Peter Neururer ist ganz oben angekommen.

Saison 2003/04: Das Interview von Manuel Neuer hat in den letzten Tagen für viel Aufregung gesorgt. Genau das hat Peter Neururer schon vor zwanzig Jahren geschafft - aber auf eine ganz andere Art und Weise. Sein Gespräch als Erfolgstrainer des VfL Bochum ist legendär. Damals wartete der Kulttrainer auch noch auf einen Anruf des AC Milan!

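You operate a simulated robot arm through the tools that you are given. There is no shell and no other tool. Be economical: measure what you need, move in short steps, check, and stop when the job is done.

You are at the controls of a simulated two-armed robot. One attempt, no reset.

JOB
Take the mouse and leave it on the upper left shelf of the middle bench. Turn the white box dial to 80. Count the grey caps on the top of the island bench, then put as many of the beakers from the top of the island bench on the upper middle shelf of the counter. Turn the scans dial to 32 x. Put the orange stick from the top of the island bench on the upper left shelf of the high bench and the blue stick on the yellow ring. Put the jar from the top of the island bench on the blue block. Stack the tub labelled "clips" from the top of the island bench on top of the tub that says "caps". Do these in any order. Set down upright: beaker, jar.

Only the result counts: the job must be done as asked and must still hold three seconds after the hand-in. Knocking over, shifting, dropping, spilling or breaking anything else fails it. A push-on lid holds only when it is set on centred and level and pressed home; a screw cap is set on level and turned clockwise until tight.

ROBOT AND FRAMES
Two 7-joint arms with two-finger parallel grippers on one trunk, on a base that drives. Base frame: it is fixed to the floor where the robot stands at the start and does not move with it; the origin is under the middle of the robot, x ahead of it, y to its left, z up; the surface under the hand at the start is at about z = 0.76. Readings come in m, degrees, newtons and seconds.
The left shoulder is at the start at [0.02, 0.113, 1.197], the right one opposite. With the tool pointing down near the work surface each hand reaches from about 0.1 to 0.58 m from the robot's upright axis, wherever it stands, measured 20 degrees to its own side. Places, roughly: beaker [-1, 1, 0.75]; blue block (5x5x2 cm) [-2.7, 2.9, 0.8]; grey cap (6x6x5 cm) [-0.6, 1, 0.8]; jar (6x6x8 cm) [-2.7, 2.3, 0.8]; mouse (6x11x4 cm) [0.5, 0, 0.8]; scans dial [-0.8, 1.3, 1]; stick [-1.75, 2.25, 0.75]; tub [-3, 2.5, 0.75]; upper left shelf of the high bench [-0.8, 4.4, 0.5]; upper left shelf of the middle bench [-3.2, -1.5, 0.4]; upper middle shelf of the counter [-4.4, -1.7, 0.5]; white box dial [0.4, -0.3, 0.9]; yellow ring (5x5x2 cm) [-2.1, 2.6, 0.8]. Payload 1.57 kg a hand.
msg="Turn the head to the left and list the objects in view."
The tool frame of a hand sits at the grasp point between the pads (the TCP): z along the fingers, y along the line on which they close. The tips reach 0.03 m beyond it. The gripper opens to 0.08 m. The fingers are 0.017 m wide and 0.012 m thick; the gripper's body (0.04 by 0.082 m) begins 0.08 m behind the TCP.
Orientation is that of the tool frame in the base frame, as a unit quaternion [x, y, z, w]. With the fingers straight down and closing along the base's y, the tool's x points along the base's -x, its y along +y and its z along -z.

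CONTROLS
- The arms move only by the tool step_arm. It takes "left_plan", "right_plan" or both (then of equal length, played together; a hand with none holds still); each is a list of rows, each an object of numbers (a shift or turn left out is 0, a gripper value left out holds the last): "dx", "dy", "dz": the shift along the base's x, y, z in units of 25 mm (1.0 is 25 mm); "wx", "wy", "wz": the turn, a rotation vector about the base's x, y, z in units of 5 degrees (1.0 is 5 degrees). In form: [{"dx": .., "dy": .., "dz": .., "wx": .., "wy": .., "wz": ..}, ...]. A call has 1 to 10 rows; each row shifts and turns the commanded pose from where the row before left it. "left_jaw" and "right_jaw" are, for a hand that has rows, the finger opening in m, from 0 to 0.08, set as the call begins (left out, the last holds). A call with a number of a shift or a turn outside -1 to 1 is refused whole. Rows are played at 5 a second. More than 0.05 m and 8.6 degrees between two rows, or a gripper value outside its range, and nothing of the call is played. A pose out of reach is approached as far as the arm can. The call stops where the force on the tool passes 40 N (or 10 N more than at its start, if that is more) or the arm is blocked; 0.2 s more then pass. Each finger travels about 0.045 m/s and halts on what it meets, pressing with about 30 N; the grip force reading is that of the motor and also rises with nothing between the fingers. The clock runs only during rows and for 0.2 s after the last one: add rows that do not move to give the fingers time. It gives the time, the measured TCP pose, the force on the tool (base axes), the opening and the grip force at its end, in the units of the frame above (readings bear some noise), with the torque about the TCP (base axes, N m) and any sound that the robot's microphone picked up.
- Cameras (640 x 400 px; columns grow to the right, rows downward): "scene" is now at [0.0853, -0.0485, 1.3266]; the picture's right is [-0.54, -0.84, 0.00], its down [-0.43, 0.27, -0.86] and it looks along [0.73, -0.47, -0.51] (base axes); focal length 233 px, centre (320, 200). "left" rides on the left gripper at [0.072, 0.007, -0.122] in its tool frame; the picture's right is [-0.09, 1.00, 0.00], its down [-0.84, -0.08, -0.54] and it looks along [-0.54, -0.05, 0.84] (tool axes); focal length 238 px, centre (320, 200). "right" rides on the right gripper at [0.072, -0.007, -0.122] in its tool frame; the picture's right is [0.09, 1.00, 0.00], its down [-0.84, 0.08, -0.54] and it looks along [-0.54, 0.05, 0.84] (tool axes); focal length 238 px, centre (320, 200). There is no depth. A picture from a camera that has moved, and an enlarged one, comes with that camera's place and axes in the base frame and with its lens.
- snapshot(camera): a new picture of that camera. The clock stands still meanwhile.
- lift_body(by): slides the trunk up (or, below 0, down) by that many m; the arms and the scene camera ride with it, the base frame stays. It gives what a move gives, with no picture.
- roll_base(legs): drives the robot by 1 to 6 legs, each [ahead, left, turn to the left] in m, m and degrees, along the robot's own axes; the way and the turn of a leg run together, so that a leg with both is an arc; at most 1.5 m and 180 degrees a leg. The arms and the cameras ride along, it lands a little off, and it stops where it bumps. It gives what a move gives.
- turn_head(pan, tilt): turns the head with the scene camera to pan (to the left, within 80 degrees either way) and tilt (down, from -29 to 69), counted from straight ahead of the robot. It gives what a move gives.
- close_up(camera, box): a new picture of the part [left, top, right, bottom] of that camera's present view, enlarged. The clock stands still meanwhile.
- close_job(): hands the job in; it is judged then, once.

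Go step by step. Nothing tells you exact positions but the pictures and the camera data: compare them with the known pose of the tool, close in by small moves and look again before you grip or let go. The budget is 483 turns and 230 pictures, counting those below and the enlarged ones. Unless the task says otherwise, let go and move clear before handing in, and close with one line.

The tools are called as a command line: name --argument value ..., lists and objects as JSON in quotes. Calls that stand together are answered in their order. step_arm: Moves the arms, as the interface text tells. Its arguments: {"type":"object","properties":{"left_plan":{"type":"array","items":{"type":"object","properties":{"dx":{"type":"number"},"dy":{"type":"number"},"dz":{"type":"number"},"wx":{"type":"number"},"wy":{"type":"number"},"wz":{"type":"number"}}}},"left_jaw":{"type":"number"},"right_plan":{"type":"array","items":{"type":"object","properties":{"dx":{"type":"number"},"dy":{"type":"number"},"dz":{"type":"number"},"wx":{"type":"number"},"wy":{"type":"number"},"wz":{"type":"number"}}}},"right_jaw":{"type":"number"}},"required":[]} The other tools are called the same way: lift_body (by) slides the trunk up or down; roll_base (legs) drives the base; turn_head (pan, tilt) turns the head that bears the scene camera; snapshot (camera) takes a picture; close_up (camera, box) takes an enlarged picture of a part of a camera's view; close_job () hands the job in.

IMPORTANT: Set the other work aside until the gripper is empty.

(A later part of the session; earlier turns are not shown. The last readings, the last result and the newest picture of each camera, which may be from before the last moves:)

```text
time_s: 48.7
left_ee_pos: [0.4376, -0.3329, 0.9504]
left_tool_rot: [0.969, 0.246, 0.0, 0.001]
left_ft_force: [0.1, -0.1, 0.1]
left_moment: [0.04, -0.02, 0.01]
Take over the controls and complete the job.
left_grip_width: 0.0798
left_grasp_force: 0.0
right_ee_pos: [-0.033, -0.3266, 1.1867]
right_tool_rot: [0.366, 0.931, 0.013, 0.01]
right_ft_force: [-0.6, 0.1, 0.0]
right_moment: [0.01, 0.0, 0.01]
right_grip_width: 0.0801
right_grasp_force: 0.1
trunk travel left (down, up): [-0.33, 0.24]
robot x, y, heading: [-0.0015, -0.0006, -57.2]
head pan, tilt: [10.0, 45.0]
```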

Es gibt diese journalistischen Sternstunden, wenn alles zusammenpasst. Henning Sußebach und Stefan Willeke von der Wochenzeitung "Die Zeit" erlebten diesen einzigartigen Moment vor knapp zwanzig Jahren in der für den VfL Bochum phänomenalen Saison 2003/04 zusammen mit einem prächtig aufgelegten Trainer Peter Neururer. Am Ende der Spielzeit erreichte der VfL zum zweiten Mal in seiner Geschichte den UEFA-Cup - und die Stimmung war, wie man sich denken kann, ausgelassen gut. Und vorneweg marschierte ein Trainer in absoluter Paradeverfassung. Peter Neururer auf dem Höhepunkt seines Schaffens. Nicht umsonst war das legendäre Gespräch mit der Überschrift "Zu Höherem berufen" versehen.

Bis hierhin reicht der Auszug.